**GOAL OF THE EXERCISE:**
Make an exact copy of the data below, leaving out every picture.

**DATA EXTRACT:**
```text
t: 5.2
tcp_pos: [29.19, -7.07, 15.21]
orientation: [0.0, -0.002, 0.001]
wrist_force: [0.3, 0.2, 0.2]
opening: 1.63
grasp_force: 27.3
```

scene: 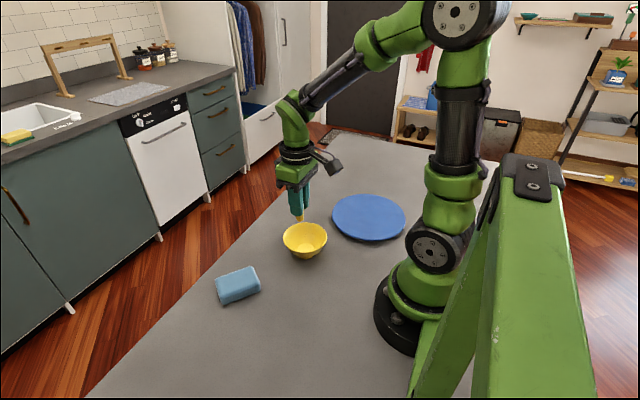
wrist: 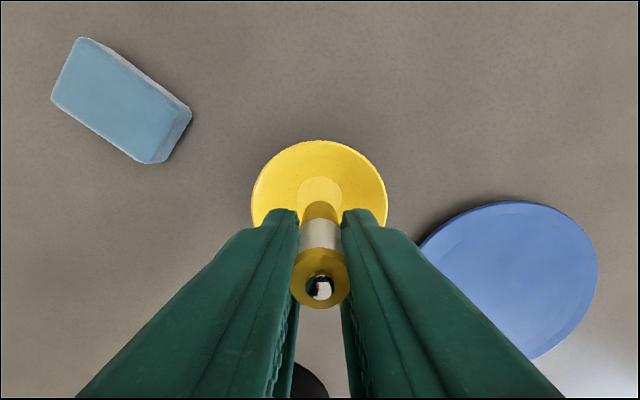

**OUTPUT OF THE EXERCISE:**
```text
t: 5.2
tcp_pos: [29.19, -7.07, 15.21]
orientation: [0.0, -0.002, 0.001]
wrist_force: [0.3, 0.2, 0.2]
opening: 1.63
grasp_force: 27.3
```

scene: 
wrist: 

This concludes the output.